O apparatus consiste no esclarecimento coerente das diversas partes do texto; Azo destacou esse gênero. As distinctiones subsidiam uma visão sistemática das divisões de conceitos ou de matérias complicadas; assim aquele que se debruça na leitura desse gênero acaba por ser conduzido, de maneira consciente de seu progresso, de uma proposição a outra afastando as antinomias, e tende a alcançar a verdade pelo viés da aproximação. As quaestiones consistem em disputas entre casos controversos condizente ao um fato (quaestio facti), e a interpretação de uma regra jurídica (quaestio iuris) era utilizada como um exercício acadêmico, no qual o Docente elabora um casus e convoca dois estudantes, sendo um o reus e o outro auctor; após o confronto de argumentos, o Lente anuncia ou pronuncia a decisão (determinatio). As regulae iuris, presentes na época romana, envolvem e isolam determinados conceitos do seu contexto, favorecendo a aplicação. As dissensiones dominorum estão calcadas nas divergências dos mestres sobre relevantes questões. Os casus se distinguem das quaestiones por não apresentarem disputa, são exemplificações de casos práticos com a aplicação da norma. A summae, como o significado da palavra demonstra, calcavam-se em exposições voltadas para resumirem o conteúdo de um título ou livro do Corpus Iuris; a dificuldade em empregar a técnica da summae dificultou a maioria dos glosadores de utilizá-la, no entanto, os juristas mais notáveis escreveram sua summae. Diversos estudantes encontraram nelas uma forma resumida, de maneira essencial, do Direito Civil [40].

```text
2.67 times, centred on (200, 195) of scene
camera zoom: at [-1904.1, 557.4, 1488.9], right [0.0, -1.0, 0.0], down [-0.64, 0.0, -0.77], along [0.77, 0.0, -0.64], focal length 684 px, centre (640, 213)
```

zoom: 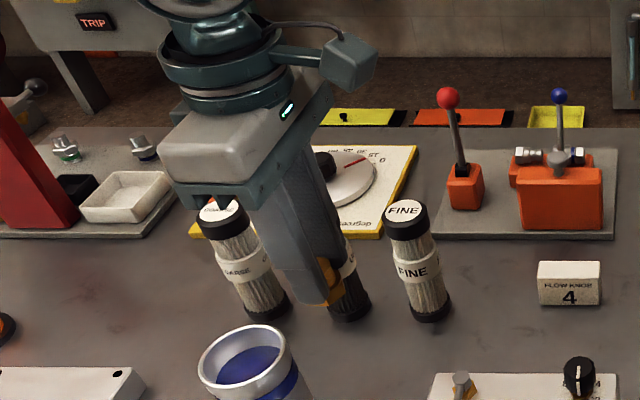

A atividade dos glosadores concentra-se na interpretação, cuja mentalidade se mantém dogmaticamente idêntica, a seqüência das leges conduz ao direito erudito, nada escapa à sistematicidade do Corpus Iuris e à ordenação realizadas pelos glosadores. Inclusive as aulas, ou melhor, as lecturae [41] acadêmicas seguem essa ordem, até mesmo porque no Digesto e no codex existem preceitos disciplinadores da interpretação [42]. Isso tudo devido à subtração do Corpus Iuris Civilis do seu contexto histórico, pois nele se encontra legalis sapientia justamente pela atribuição de estatuto equivalente ao texto bíblico, a compilação – com seu vasto repertório de direito positivo – de Justiniano passa a ser considerado, então, divino; nisso soma-se a relação de autoridade com o logos que determina a interpretação, logo a auctoritas do interpretador também se faz evidente no contexto da atribuição da verdade. Na compreensão doutrinal do texto, no sentido de atingir a revelação da verdade, se condenava a desfuncionalização que prejudicava o sentido verdadeiro da lex da corruptio librorum; assim a interpretação, ou melhor, a tradução ipsis litteris e de adnotare buscam, justamente, a preservação da autenticidade do Corpus Iuris. Os glosadores entendiam a interpretatio no sentido de aclaramento, da correção, da ampliação e da delimitação da littera; apegada ao texto a atividade dessa escola, nos primeiros momentos, não existiam critérios precisos de hermenêutica. A vinculação nas afirmações de Justiniano em sua consonantia, a concordia, os priores e os posteriores das leges levam em conta a unidade e a sistematicidade doCorpus, esquemas disponíveis cuidam da harmonia das normas de uma interpretação sistemática, que parte das ligações interiores do arcabouço sistemático. Dessa forma, a utilização de esquemas de deduções lógicas e de categorias aristotélicas evidenciam-se nas seguintes formas: causae materialis, finalis, efficiens e formalis; além do mais constata-se figuras escolásticas como: causa proximas e remota, propria e impropria, as determinações de gêneros (genera) e de espécies (species, specialiter) e ainda de determinados processos, quais sejam: distinctio, divisio e subdivisio. Com a escolástica tardia algumas dessas figuras serão esquecidas [43].

NOTAS
[32] O professor recolhia o que reputava trechos do Corpus Iuris Civilis e ministrava em suas aulas; os aspectos teóricos preponderavam, o direito local, a prática e os demais aspectos ligados à prática não eram conhecidos através do ensino universitário. Destarte, o direito conhecido pela praxis era considerado como direito dos incultos, ao passo que o ensinado nas Universidades era voltado aos eruditos. Vide: DAVID, Os grandes sistemas… pp. 32-33. Universidades no XII século: Bolonha, Orléans, Montpellier, Salamanca, Valladolid, Coimbra, já no século XIV: Prag, Wien, Heidelberg; Köln e Erfurt. SCHRAGE, Utrumque Ius. Über das römisch-kanonische ius commune als Grundlange europäischer Rechtseinheit in Vergangenheit und Zukunft. In: Revue Internationale des Droits de L’Antiquité. 3. Série, Tome XXXIX. p. 394.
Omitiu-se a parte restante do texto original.